I. Die Berufung des Klägers gegen das Urteil des AG - FamG - Dresden vom 26.4.2006 wird zurückgewiesen.

II. Der Kläger trägt die Kosten des Berufungsverfahrens.

III. Das Urteil ist vorläufig vollstreckbar.

 

Gründe

I. Der Beklagte wurde mit Urteil des AG Pirna vom 16.1.1998 verurteilt, an seine Tochter J., geboren am 5.11.1981, monatlichen Unterhalt i.H.v. 515 DM ab Juli 1996 zu zahlen. In der Zeit von August 2002 bis August 20 03 gewährte der Kläger der Tochter des Beklagten, die eine Ausbildung zur Medizinisch-Technischen Assistentin absolvierte, Vorausleistungen zur Ausbildungsförderung i.H.v. zunächst 318 EUR und ab Februar 2003 334 EUR.

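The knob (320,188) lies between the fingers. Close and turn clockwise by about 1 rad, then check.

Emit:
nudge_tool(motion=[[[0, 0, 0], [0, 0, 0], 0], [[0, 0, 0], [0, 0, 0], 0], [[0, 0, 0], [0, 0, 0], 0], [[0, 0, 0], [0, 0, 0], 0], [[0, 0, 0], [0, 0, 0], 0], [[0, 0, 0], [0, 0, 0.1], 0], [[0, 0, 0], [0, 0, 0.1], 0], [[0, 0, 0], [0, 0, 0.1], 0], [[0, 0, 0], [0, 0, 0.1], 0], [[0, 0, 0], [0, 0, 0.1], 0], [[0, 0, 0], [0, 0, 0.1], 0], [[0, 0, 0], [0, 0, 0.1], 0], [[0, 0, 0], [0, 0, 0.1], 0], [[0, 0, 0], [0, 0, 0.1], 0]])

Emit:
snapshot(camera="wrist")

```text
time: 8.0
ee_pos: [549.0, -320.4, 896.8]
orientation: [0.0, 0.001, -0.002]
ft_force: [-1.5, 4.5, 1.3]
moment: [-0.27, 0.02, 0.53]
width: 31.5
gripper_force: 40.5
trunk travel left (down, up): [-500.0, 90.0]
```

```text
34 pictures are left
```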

Mit der vorliegenden Stufenklage nimmt der Kläger den Beklagten aus gem. § 37 BAfÖG übergegangenem Recht zunächst auf Auskunft über dessen Einkommensverhältnisse und mit dem auf zweiter Stufe angekündigten Antrag auf Abänderung des Unterhaltstitels vom 16.1.1998 für den Zeitraum von August 2002 bis August 2003 in Anspruch.

Der Beklagte, der in der Schweiz wohnt, rügt die Unzuständigkeit der deutschen Gerichte.

Das FamG hat die Stufenklage insgesamt als unzulässig abgewiesen und zur Begründung ausgeführt, der Beklagte sei gem. Art. 2 des Lugano-Übereinkommens vor den schweizer Gerichten zu verklagen.

Hiergegen richtet sich die Berufung des Klägers, der geltend macht, das erstinstanzlich angerufene AG sei gem. Art. 5 Ziff. 2 des Lugano-Übereinkommens örtlich und international zuständig. Die Vorschrift des Art. 5 Ziff. 2 des Lugano-Übereinkommens, die für Unterhaltssachen einen besonderen Gerichtsstand am Wohnsitz des Unterhaltsberechtigten begründe, gelte auch für Regressklagen öffentlicher Einrichtungen, die Unterhaltsansprüche aus übergegangenem Recht geltend machten.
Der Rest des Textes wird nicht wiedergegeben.